**Task to carry out:**
Copy out the data exactly, leaving the pictures behind. Give them as a JSON list of strings, one for each line, with blank lines left out.

**Supplied material:**
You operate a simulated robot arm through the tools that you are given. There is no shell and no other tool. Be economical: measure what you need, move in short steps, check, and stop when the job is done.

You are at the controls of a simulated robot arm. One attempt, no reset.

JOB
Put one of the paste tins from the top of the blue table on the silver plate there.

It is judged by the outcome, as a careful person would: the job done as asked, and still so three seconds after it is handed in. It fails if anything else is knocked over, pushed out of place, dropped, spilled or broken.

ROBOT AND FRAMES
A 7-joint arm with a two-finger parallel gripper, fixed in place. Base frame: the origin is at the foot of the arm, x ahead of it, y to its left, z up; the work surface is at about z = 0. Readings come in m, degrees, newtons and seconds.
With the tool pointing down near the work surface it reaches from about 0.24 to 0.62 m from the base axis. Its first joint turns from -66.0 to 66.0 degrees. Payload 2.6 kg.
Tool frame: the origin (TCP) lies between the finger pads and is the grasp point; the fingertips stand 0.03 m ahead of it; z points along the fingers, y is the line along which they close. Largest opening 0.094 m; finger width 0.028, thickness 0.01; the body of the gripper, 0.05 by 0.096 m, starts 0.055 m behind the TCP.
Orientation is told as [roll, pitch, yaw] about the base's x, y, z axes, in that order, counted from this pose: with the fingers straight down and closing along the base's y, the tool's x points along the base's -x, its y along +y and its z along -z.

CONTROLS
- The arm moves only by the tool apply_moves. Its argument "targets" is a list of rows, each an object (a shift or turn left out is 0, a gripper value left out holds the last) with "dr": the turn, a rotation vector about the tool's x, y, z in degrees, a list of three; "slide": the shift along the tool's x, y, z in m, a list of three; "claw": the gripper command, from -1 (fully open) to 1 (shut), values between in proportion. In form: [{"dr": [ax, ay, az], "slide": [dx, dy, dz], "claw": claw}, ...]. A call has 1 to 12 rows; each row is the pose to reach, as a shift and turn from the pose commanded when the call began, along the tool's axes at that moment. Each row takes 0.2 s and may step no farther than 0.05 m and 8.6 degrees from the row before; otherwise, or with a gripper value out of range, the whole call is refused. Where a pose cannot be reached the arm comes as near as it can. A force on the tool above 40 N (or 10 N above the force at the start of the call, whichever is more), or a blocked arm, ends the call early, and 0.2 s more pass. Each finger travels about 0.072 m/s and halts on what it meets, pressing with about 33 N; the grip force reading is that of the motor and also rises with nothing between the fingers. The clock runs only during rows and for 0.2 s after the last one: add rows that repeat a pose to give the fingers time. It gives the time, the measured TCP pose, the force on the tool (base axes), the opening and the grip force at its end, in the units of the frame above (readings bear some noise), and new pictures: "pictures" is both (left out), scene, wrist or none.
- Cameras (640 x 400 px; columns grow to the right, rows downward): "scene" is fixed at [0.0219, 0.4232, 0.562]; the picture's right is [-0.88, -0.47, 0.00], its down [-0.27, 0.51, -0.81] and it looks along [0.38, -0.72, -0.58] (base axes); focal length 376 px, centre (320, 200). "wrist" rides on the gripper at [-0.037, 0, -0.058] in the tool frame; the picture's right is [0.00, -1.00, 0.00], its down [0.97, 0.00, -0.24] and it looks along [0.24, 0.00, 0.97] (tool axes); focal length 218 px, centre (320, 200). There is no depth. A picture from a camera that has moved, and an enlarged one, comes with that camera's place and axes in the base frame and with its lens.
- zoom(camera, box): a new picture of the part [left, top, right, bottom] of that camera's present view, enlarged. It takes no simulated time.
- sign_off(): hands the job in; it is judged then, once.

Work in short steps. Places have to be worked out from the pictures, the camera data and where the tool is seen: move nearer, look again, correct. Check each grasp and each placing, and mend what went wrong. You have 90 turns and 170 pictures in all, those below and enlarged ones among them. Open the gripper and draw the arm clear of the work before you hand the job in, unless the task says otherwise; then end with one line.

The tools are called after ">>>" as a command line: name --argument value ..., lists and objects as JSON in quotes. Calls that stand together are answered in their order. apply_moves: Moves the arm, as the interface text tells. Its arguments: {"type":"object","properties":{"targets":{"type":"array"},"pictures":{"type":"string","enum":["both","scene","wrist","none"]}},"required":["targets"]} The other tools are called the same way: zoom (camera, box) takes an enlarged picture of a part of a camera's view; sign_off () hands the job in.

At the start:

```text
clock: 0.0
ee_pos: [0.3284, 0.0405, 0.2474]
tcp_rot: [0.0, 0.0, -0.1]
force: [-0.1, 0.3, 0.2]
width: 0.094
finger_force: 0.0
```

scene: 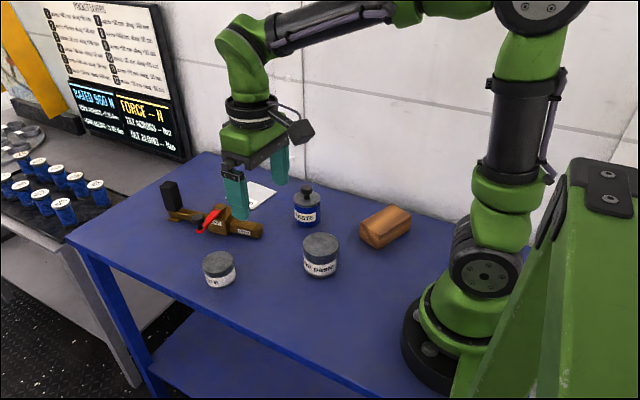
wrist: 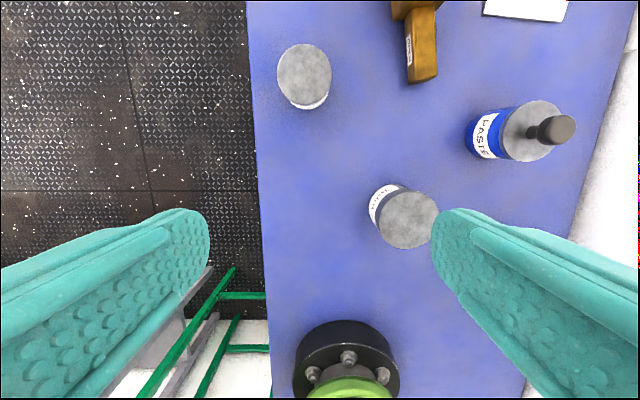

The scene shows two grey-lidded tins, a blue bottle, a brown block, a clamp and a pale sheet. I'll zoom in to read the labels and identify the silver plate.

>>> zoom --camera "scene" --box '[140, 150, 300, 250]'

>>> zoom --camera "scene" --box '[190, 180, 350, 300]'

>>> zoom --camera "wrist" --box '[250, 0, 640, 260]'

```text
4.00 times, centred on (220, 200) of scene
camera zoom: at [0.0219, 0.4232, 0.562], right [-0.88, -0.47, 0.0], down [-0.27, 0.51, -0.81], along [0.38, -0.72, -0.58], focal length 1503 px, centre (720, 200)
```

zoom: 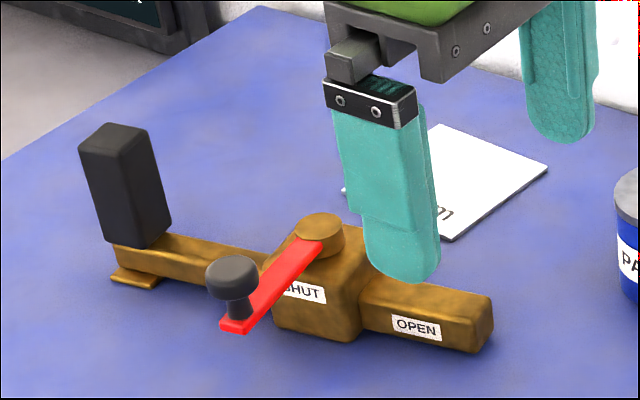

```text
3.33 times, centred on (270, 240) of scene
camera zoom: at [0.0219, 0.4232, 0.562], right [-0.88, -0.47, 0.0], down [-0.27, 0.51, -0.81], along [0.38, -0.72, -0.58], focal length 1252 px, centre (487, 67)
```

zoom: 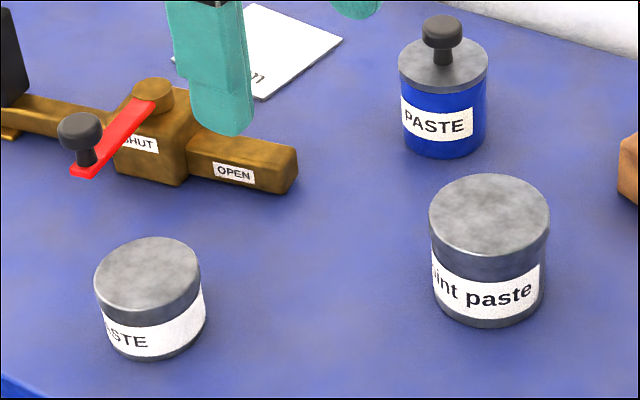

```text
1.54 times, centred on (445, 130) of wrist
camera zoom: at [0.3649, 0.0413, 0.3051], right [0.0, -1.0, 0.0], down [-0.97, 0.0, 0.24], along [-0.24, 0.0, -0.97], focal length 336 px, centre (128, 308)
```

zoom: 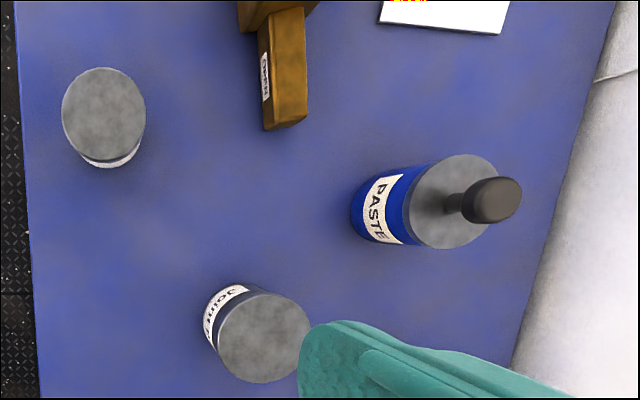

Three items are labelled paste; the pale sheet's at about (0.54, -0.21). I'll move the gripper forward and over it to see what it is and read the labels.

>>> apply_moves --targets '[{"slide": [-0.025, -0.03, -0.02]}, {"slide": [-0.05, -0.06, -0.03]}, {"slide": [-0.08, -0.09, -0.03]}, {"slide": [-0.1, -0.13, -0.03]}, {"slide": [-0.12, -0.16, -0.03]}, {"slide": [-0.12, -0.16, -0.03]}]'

**Output for this exercise:**
[
  "You operate a simulated robot arm through the tools that you are given. There is no shell and no other tool. Be economical: measure what you need, move in short steps, check, and stop when the job is done.",
  "You are at the controls of a simulated robot arm. One attempt, no reset.",
  "JOB",
  "Put one of the paste tins from the top of the blue table on the silver plate there.",
  "It is judged by the outcome, as a careful person would: the job done as asked, and still so three seconds after it is handed in. It fails if anything else is knocked over, pushed out of place, dropped, spilled or broken.",
  "ROBOT AND FRAMES",
  "A 7-joint arm with a two-finger parallel gripper, fixed in place. Base frame: the origin is at the foot of the arm, x ahead of it, y to its left, z up; the work surface is at about z = 0. Readings come in m, degrees, newtons and seconds.",
  "With the tool pointing down near the work surface it reaches from about 0.24 to 0.62 m from the base axis. Its first joint turns from -66.0 to 66.0 degrees. Payload 2.6 kg.",
  "Tool frame: the origin (TCP) lies between the finger pads and is the grasp point; the fingertips stand 0.03 m ahead of it; z points along the fingers, y is the line along which they close. Largest opening 0.094 m; finger width 0.028, thickness 0.01; the body of the gripper, 0.05 by 0.096 m, starts 0.055 m behind the TCP.",
  "Orientation is told as [roll, pitch, yaw] about the base's x, y, z axes, in that order, counted from this pose: with the fingers straight down and closing along the base's y, the tool's x points along the base's -x, its y along +y and its z along -z.",
  "CONTROLS",
  "- The arm moves only by the tool apply_moves. Its argument \"targets\" is a list of rows, each an object (a shift or turn left out is 0, a gripper value left out holds the last) with \"dr\": the turn, a rotation vector about the tool's x, y, z in degrees, a list of three; \"slide\": the shift along the tool's x, y, z in m, a list of three; \"claw\": the gripper command, from -1 (fully open) to 1 (shut), values between in proportion. In form: [{\"dr\": [ax, ay, az], \"slide\": [dx, dy, dz], \"claw\": claw}, ...]. A call has 1 to 12 rows; each row is the pose to reach, as a shift and turn from the pose commanded when the call began, along the tool's axes at that moment. Each row takes 0.2 s and may step no farther than 0.05 m and 8.6 degrees from the row before; otherwise, or with a gripper value out of range, the whole call is refused. Where a pose cannot be reached the arm comes as near as it can. A force on the tool above 40 N (or 10 N above the force at the start of the call, whichever is more), or a blocked arm, ends the call early, and 0.2 s more pass. Each finger travels about 0.072 m/s and halts on what it meets, pressing with about 33 N; the grip force reading is that of the motor and also rises with nothing between the fingers. The clock runs only during rows and for 0.2 s after the last one: add rows that repeat a pose to give the fingers time. It gives the time, the measured TCP pose, the force on the tool (base axes), the opening and the grip force at its end, in the units of the frame above (readings bear some noise), and new pictures: \"pictures\" is both (left out), scene, wrist or none.",
  "- Cameras (640 x 400 px; columns grow to the right, rows downward): \"scene\" is fixed at [0.0219, 0.4232, 0.562]; the picture's right is [-0.88, -0.47, 0.00], its down [-0.27, 0.51, -0.81] and it looks along [0.38, -0.72, -0.58] (base axes); focal length 376 px, centre (320, 200). \"wrist\" rides on the gripper at [-0.037, 0, -0.058] in the tool frame; the picture's right is [0.00, -1.00, 0.00], its down [0.97, 0.00, -0.24] and it looks along [0.24, 0.00, 0.97] (tool axes); focal length 218 px, centre (320, 200). There is no depth. A picture from a camera that has moved, and an enlarged one, comes with that camera's place and axes in the base frame and with its lens.",
  "- zoom(camera, box): a new picture of the part [left, top, right, bottom] of that camera's present view, enlarged. It takes no simulated time.",
  "- sign_off(): hands the job in; it is judged then, once.",
  "Work in short steps. Places have to be worked out from the pictures, the camera data and where the tool is seen: move nearer, look again, correct. Check each grasp and each placing, and mend what went wrong. You have 90 turns and 170 pictures in all, those below and enlarged ones among them. Open the gripper and draw the arm clear of the work before you hand the job in, unless the task says otherwise; then end with one line.",
  "The tools are called after \">>>\" as a command line: name --argument value ..., lists and objects as JSON in quotes. Calls that stand together are answered in their order. apply_moves: Moves the arm, as the interface text tells. Its arguments: {\"type\":\"object\",\"properties\":{\"targets\":{\"type\":\"array\"},\"pictures\":{\"type\":\"string\",\"enum\":[\"both\",\"scene\",\"wrist\",\"none\"]}},\"required\":[\"targets\"]} The other tools are called the same way: zoom (camera, box) takes an enlarged picture of a part of a camera's view; sign_off () hands the job in.",
  "At the start:",
  "```text",
  "clock: 0.0",
  "ee_pos: [0.3284, 0.0405, 0.2474]",
  "tcp_rot: [0.0, 0.0, -0.1]",
  "force: [-0.1, 0.3, 0.2]",
  "width: 0.094",
  "finger_force: 0.0",
  "```",
  "scene: ",
  "wrist: ",
  "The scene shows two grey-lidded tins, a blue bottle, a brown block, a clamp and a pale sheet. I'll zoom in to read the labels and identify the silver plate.",
  ">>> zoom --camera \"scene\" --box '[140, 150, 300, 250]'",
  ">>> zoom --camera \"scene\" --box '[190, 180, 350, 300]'",
  ">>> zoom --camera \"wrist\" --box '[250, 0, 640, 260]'",
  "```text",
  "4.00 times, centred on (220, 200) of scene",
  "camera zoom: at [0.0219, 0.4232, 0.562], right [-0.88, -0.47, 0.0], down [-0.27, 0.51, -0.81], along [0.38, -0.72, -0.58], focal length 1503 px, centre (720, 200)",
  "```",
  "zoom: ",
  "```text",
  "3.33 times, centred on (270, 240) of scene",
  "camera zoom: at [0.0219, 0.4232, 0.562], right [-0.88, -0.47, 0.0], down [-0.27, 0.51, -0.81], along [0.38, -0.72, -0.58], focal length 1252 px, centre (487, 67)",
  "```",
  "zoom: ",
  "```text",
  "1.54 times, centred on (445, 130) of wrist",
  "camera zoom: at [0.3649, 0.0413, 0.3051], right [0.0, -1.0, 0.0], down [-0.97, 0.0, 0.24], along [-0.24, 0.0, -0.97], focal length 336 px, centre (128, 308)",
  "```",
  "zoom: ",
  "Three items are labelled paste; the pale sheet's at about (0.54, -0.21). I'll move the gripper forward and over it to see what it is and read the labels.",
  ">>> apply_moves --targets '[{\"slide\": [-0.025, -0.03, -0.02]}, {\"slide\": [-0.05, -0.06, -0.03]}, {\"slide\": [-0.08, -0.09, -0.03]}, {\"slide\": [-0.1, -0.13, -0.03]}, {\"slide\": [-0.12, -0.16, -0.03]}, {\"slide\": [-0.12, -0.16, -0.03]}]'"
]